## Exercise requirements
Can you write out all of the material below, word for word?

★ ★ ★

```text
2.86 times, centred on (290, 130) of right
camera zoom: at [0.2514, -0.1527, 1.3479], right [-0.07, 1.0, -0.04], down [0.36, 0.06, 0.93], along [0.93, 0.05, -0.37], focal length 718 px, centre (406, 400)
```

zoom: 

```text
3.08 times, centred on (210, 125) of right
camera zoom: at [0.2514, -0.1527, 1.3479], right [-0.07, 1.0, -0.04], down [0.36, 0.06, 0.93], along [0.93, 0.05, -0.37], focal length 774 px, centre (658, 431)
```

★ ★ ★

## Task solution
```text
2.86 times, centred on (290, 130) of right
camera zoom: at [0.2514, -0.1527, 1.3479], right [-0.07, 1.0, -0.04], down [0.36, 0.06, 0.93], along [0.93, 0.05, -0.37], focal length 718 px, centre (406, 400)
```

zoom: 

```text
3.08 times, centred on (210, 125) of right
camera zoom: at [0.2514, -0.1527, 1.3479], right [-0.07, 1.0, -0.04], down [0.36, 0.06, 0.93], along [0.93, 0.05, -0.37], focal length 774 px, centre (658, 431)
```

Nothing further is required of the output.